You cannot conduct privatization on the basis of "goods once sold are not refundable
basis". Our bungled privatization drive only indicates that the government is solely
driven by off loading the sick industries from the public to the private sector. What the
policy makers have failed to incorporate within the privatization drive is that the
privatization, in no way, lessen the government's responsibility. Its role may change but
privatization increases government's responsibility in the economy. Unfortunately, our
privatization drive has come as a mechanism to lessen the role and responsibility of the
government in the economy. Definitely, the big government is bad, it does not necessarily
mean we have to strive for smaller government. The question here is not even big or small
government. The moot question is the delivery of better government. The irresponsibility
towards privatization is being reflected by the lack of privatization monitoring
mechanisms and post privatization corrective actions. TGQ4: How do you evaluate the performance
of private sector in Nepal?
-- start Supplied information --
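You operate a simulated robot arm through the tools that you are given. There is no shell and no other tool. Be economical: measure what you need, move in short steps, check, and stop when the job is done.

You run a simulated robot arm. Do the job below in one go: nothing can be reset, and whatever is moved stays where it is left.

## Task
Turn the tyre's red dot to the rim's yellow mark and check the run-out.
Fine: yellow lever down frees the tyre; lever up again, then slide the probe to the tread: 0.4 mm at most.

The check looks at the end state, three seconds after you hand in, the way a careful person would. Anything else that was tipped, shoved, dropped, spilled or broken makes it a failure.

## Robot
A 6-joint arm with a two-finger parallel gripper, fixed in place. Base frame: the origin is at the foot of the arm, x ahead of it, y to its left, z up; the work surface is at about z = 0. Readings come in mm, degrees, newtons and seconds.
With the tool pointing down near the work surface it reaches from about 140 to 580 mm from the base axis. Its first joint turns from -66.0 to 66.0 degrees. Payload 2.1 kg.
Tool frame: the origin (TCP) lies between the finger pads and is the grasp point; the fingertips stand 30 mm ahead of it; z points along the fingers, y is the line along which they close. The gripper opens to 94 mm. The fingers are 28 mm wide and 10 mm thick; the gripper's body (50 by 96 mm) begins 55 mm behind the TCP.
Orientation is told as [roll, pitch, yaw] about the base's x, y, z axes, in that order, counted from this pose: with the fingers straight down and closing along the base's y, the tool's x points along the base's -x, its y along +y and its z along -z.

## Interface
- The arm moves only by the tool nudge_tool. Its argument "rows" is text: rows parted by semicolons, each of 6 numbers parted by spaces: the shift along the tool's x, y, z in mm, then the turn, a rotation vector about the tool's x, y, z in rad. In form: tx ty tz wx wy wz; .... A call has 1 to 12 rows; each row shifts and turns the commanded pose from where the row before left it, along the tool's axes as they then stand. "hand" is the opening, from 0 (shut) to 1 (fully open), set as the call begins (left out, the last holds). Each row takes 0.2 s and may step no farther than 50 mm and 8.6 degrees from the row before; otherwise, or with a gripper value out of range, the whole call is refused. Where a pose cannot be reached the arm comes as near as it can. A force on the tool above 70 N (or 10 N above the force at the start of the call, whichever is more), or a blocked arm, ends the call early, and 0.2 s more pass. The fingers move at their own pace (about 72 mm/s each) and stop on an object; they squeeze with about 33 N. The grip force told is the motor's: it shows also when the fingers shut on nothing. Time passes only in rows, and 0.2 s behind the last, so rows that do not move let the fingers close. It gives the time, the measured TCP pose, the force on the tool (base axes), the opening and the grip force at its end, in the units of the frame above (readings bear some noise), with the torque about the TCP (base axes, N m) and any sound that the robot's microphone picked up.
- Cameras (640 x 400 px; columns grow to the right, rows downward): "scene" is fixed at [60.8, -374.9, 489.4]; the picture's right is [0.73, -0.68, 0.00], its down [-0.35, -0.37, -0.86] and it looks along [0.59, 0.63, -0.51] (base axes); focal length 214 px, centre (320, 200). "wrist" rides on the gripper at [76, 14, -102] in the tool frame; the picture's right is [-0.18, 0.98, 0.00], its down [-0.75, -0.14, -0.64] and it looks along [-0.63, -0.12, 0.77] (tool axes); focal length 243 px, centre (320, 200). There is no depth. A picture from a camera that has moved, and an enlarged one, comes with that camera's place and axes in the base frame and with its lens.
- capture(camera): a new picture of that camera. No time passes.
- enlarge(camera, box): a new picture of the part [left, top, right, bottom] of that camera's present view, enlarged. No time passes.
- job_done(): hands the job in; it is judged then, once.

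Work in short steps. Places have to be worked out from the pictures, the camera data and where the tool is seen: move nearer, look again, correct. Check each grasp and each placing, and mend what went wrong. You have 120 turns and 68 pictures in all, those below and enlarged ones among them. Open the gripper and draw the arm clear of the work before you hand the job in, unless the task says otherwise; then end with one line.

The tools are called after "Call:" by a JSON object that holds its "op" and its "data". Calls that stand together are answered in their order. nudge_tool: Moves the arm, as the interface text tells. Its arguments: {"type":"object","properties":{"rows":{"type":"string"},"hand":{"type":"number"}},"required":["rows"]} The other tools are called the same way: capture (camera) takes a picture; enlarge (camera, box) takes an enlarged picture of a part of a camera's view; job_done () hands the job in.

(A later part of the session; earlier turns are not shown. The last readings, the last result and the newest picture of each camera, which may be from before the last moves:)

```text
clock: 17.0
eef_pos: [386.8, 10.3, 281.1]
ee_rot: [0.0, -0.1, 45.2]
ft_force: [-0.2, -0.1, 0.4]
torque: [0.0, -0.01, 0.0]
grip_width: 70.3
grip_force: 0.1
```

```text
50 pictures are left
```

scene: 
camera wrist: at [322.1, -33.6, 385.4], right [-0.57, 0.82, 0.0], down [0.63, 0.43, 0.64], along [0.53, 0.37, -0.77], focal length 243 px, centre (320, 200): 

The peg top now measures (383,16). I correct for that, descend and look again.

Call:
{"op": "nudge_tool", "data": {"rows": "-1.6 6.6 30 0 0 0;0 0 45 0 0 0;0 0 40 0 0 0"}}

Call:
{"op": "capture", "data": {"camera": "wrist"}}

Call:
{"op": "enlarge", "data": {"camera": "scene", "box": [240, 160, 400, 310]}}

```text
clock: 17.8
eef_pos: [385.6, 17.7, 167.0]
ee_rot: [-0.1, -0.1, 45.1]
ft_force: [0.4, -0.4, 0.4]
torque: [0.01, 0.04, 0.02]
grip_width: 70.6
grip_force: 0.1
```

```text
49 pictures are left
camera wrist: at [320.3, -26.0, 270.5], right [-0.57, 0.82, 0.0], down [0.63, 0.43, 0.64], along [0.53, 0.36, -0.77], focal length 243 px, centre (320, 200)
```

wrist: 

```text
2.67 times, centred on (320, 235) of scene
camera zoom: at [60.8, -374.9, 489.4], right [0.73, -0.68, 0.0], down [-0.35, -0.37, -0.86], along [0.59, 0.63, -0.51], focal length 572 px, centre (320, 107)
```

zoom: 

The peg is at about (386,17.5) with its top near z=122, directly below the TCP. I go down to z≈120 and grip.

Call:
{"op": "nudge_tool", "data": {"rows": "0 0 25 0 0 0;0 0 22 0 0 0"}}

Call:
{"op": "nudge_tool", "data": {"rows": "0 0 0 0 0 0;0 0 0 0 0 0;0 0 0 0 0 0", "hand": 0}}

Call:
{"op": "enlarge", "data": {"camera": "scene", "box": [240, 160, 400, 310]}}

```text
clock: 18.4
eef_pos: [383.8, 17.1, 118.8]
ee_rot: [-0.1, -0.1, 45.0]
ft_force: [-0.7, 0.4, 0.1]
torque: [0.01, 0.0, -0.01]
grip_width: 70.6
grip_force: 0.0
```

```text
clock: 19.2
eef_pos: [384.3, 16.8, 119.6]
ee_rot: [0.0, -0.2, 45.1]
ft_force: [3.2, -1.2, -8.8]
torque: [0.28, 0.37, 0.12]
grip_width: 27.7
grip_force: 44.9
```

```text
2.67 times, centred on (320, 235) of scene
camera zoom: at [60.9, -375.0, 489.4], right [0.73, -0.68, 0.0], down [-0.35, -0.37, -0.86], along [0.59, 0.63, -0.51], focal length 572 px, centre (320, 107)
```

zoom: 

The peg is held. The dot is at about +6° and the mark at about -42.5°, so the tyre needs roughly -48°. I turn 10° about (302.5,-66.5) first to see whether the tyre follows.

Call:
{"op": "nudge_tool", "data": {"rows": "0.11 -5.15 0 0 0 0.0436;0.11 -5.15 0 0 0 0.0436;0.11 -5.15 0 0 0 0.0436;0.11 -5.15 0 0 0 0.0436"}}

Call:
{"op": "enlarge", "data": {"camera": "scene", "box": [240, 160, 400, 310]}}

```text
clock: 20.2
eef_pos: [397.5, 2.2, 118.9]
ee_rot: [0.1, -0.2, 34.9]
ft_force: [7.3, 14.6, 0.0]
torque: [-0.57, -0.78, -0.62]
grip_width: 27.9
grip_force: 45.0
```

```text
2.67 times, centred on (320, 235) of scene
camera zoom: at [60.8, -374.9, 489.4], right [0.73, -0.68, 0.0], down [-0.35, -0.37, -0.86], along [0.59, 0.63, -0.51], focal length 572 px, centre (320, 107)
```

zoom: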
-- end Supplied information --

Many claim that Nepal's dominant private sector is less and
less accountable to the nation and people as they are oriented more to profit and less to
public welfare. How can this class be made accountable to public welfare? Dr.Manandhar: Obviously, the
private sector is driven by market forces, meaning, demand, supply, prices and profits. If
not tamed properly, the market forces could be cruel, particularly, to those who have no
access to information and who have little income and asset to participate in the market.
This is where we need the role of the government. The government must act as an umpire to
monitor and regulate the game being played in the market place. We must not blame Nepali
private sector, simply because they are driven by profit motive. Without profit there
cannot be business and the concept of business is not that of philanthropy. The government
should not be concerned with the amount of profit but with the method and process of
earning that profit. The private sector is slowly coming up in Nepal.
But it has a long long way to go. It is still within the domain of family business. And
family business invariably limits its size and scope of operation. Professional management
and transparency in operation are another aspects that need to go into the private sector.
The private sector has been behaving in an irresponsible manner, particularly, due to the
lack of mutual trust and confidence between the government and the private sector.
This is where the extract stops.